2020-12-14

Principles and Promises, part 1


We are Unitarian Universalists. We are a people of passion and intelligence – of moral imagination, creativity, and engagement.

We are a people NOT of creed; we are creedless. In this regard, we are not unique. We have this in common with, oddly enough, the Southern Baptist Convention, which is officially creedless, as is the Christian Church (Disciples of Christ).

We go a little further in declaring not only that we have no creed, but that, for us, religion itself is not about what one believes. Beliefs are an incidental, peripheral, and ultimately unnecessary aspect of religion, of spirituality. For us, religion is about three things:
  • Religion is about how you live: the ethics and values that guide your life.
  • Religion is about community – the people you come together with, and share rituals to affirm your community connection.
  • And religion is about experience – the experience of awe and wonder, of mystery, transcendence, oneness – the experience of simultaneous intimacy and ultimacy.
Believing – holding certain declarative sentences to be true – may be a part of one’s approach to religion, but it is optional. What is essential are moral values, community, and direct experience of transcending mystery and wonder.

We are a people not of creed. We are also a people not of canon. We have no canonical bible. Of all the words and writings offering insights, telling the story of who we are as people, of how reality is – powerful words of wisdom and inspiration – we do not select a few of them to designate as our holy scripture while all else is, at best, supplement or commentary, or else entirely secular.

For Jews, the canon is the 39 books of the Tanakh, and especially the 5 books of the Torah. For Catholics, those 39, plus 7 more, plus the 27 books called the New Testament, making 73, are canonical. The Orthodox Bible adds 6 more books, for a canon of 79 books. When the Protestants came along, they pared back to just 66 books: the 39 books of the Hebrew Bible, plus the 27 New Testament books.

We are canonless as well as creedless. We look to all the world’s traditions for wisdom and insight, and are ever open to new work that we may find limns the ineffable, reaches for what cannot be grasped, or points us a way. Our canonlessness more radically separates us from other Western faith traditions than our vaunted creedlessness does.

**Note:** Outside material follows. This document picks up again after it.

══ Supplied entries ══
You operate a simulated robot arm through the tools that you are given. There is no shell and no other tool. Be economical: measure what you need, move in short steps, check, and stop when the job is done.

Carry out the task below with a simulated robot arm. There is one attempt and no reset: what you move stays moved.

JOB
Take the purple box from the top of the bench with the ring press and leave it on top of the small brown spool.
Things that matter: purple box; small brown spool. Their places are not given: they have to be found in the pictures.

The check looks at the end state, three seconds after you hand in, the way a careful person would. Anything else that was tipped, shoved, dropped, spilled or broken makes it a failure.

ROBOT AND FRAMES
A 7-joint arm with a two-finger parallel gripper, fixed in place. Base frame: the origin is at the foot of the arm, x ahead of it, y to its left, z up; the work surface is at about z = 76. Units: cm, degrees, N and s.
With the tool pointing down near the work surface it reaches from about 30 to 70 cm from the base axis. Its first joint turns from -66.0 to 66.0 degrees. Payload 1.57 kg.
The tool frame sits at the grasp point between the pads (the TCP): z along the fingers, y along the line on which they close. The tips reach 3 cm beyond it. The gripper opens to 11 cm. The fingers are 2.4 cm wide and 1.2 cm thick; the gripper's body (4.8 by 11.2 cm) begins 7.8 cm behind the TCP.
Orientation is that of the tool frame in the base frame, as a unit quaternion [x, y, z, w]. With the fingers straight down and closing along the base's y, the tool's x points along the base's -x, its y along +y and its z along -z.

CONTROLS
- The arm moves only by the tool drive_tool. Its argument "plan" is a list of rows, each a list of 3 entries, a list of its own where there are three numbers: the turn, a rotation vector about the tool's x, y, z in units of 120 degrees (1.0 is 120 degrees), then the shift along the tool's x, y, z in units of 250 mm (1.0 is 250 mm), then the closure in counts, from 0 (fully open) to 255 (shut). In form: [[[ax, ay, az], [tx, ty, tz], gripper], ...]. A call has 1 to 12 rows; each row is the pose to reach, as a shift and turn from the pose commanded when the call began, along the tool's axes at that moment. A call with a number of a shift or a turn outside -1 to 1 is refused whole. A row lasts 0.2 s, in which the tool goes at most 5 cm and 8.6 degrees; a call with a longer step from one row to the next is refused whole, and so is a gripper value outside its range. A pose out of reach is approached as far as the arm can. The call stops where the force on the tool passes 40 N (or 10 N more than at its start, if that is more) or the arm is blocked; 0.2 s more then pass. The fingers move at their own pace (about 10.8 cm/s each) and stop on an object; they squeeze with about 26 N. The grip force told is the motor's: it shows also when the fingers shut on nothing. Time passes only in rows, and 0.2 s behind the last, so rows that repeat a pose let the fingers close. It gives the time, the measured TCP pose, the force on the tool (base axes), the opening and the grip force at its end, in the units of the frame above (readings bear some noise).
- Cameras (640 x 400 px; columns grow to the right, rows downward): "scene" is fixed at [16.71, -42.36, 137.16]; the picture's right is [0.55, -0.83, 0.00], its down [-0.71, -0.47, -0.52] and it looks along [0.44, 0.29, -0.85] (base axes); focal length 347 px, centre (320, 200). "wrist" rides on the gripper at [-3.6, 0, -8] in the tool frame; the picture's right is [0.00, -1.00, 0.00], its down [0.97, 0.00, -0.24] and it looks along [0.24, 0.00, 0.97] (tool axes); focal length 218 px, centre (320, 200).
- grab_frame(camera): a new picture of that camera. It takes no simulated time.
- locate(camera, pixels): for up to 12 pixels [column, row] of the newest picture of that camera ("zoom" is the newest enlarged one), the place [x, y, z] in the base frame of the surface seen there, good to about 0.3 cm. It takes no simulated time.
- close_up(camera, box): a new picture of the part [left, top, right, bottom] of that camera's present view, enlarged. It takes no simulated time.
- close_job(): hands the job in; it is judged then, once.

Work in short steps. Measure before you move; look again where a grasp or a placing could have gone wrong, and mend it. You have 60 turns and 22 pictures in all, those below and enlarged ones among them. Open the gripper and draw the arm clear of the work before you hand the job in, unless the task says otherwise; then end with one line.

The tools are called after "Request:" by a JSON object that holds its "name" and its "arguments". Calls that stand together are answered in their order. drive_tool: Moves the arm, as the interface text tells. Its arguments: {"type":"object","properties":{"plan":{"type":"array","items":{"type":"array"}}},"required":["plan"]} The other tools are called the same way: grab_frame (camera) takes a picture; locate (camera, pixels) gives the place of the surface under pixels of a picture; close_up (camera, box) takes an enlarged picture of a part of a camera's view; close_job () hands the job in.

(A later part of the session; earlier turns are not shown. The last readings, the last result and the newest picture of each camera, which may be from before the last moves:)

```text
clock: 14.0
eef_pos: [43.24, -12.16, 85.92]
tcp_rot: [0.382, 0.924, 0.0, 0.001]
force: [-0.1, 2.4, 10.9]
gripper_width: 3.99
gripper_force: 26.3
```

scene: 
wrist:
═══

We are a people neither of creed nor of canon, but of covenant. We are bound, and bound together, not by common belief, nor by common scripture of study, but by a common promise. Covenant – in the religious sense – is not like a contract, where if one party doesn’t live up to their part the other side doesn’t have to live up to theirs. Covenant continues to bind us even when we break covenant.

To live the way of covenant is to be constantly breaking it, to be constantly failing, and to be constantly called back, or called forward, to the promise of our promise. The Sufi mystic Rumi expressed this in a poem well-known to us in its Coleman Barks translation.
Come, come, whoever you are,
Wanderer, worshiper, lover of leaving.
It doesn’t matter.
Ours is not a caravan of despair.
Come.
These are the words of one of our hymns in our hymnal, but it is not the full poem. The rest of Rumi’s poem adds:
Come, even if you have broken your vows a thousand times.
Come, yet again, come.
The covenant continues to call and to compel, to beckon us toward the promise of a life constituted by promising, no matter how many times we may have broken or will break our vow.

Also unlike a contract, which might lead the parties into court where a judge will render a ruling on what the contract’s terms mean and whether the party’s actions satisfy the terms, you alone are final arbiter of what the covenant requires of you now. We are each properly informed by our community and its collective discernments -- our understanding of the covenant's meaning is a product of our community engagement -- and then it's up to you to discern what the covenant means to you.

And what is our covenant, the promise that binds us, that fashions us into a people? I could tell you it is here in our principles set forth in the bylaws of the Association:
We, the member congregations of the Unitarian Universalist Association, covenant to affirm and promote:
  • The inherent worth and dignity of every person [or: every being]
  • Justice, equity and compassion in human relations
  • Acceptance of one another and encouragement to spiritual growth in our congregations
  • A free and responsible search for truth and meaning
  • The right of conscience and the use of the democratic process within our congregations and in society at large
  • The goal of world community with peace, liberty, and justice for all
  • Respect for the interdependent web of all existence of which we are a part.
I could tell you that is our covenant, and that would be true. Those are words that call to us as Unitarian Universalists, that we experience, in proportion to the role that our faith has in our lives, as compelling and beckoning. Those are the promises that we keep as we can and sometimes break, that we orient our lives by – the vows that point our way, howsoever we stray.

It’s true this is our covenant, but it’s not the whole truth of the people we are. Not the whole truth.